**Data segment**
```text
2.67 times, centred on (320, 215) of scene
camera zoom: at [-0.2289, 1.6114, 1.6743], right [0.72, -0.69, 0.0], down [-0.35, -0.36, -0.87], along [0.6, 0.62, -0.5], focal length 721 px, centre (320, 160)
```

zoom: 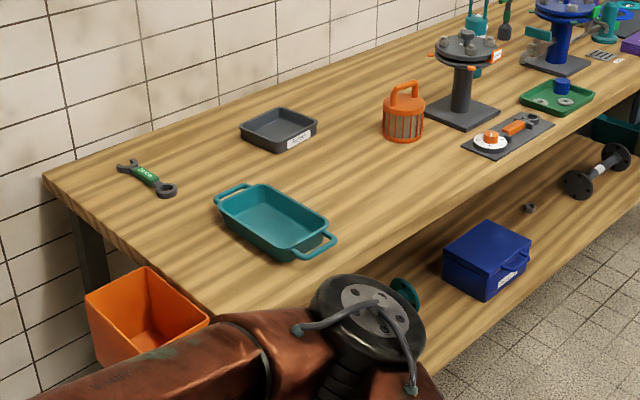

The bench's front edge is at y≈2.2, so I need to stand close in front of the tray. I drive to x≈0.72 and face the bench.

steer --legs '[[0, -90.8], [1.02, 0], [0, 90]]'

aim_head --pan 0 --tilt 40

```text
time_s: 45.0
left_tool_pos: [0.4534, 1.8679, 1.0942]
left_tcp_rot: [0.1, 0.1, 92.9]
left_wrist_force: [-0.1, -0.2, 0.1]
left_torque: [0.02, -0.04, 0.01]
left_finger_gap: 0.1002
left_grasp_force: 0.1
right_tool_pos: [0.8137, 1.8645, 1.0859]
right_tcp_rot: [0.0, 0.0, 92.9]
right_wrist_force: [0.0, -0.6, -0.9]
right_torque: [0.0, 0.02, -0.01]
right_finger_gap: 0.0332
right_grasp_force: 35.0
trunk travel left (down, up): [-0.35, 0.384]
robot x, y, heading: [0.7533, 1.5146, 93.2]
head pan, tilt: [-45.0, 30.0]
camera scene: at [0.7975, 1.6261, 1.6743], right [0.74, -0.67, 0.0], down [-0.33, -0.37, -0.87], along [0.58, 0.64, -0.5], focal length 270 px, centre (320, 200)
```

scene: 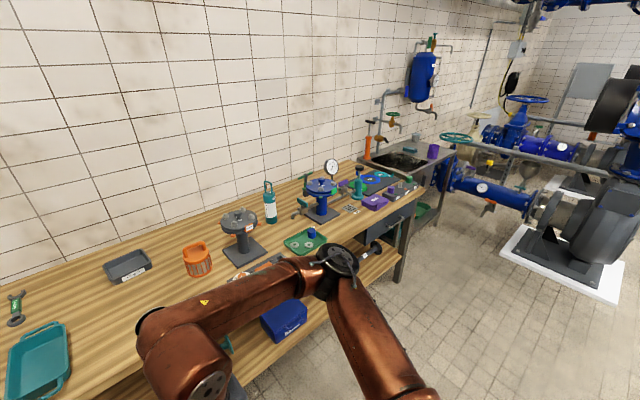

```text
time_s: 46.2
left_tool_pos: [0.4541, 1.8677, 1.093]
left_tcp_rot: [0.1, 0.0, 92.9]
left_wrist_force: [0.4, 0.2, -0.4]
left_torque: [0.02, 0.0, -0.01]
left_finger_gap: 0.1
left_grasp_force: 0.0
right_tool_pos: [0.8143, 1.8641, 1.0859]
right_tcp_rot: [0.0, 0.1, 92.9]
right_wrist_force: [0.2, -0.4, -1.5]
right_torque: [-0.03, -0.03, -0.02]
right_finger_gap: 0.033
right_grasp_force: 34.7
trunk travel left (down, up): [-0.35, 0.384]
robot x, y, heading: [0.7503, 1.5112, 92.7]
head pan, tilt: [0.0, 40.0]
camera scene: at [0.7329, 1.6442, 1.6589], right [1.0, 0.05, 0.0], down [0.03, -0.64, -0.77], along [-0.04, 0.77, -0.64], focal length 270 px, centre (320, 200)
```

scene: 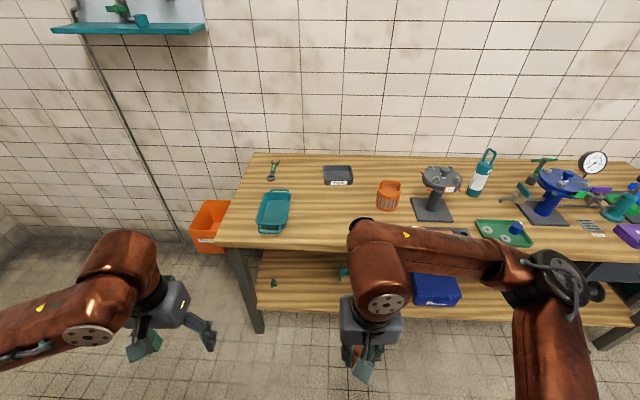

**Given instruction**
Restate the data above word for word. Skip every picture.

**Response below**
```text
2.67 times, centred on (320, 215) of scene
camera zoom: at [-0.2289, 1.6114, 1.6743], right [0.72, -0.69, 0.0], down [-0.35, -0.36, -0.87], along [0.6, 0.62, -0.5], focal length 721 px, centre (320, 160)
```

zoom: 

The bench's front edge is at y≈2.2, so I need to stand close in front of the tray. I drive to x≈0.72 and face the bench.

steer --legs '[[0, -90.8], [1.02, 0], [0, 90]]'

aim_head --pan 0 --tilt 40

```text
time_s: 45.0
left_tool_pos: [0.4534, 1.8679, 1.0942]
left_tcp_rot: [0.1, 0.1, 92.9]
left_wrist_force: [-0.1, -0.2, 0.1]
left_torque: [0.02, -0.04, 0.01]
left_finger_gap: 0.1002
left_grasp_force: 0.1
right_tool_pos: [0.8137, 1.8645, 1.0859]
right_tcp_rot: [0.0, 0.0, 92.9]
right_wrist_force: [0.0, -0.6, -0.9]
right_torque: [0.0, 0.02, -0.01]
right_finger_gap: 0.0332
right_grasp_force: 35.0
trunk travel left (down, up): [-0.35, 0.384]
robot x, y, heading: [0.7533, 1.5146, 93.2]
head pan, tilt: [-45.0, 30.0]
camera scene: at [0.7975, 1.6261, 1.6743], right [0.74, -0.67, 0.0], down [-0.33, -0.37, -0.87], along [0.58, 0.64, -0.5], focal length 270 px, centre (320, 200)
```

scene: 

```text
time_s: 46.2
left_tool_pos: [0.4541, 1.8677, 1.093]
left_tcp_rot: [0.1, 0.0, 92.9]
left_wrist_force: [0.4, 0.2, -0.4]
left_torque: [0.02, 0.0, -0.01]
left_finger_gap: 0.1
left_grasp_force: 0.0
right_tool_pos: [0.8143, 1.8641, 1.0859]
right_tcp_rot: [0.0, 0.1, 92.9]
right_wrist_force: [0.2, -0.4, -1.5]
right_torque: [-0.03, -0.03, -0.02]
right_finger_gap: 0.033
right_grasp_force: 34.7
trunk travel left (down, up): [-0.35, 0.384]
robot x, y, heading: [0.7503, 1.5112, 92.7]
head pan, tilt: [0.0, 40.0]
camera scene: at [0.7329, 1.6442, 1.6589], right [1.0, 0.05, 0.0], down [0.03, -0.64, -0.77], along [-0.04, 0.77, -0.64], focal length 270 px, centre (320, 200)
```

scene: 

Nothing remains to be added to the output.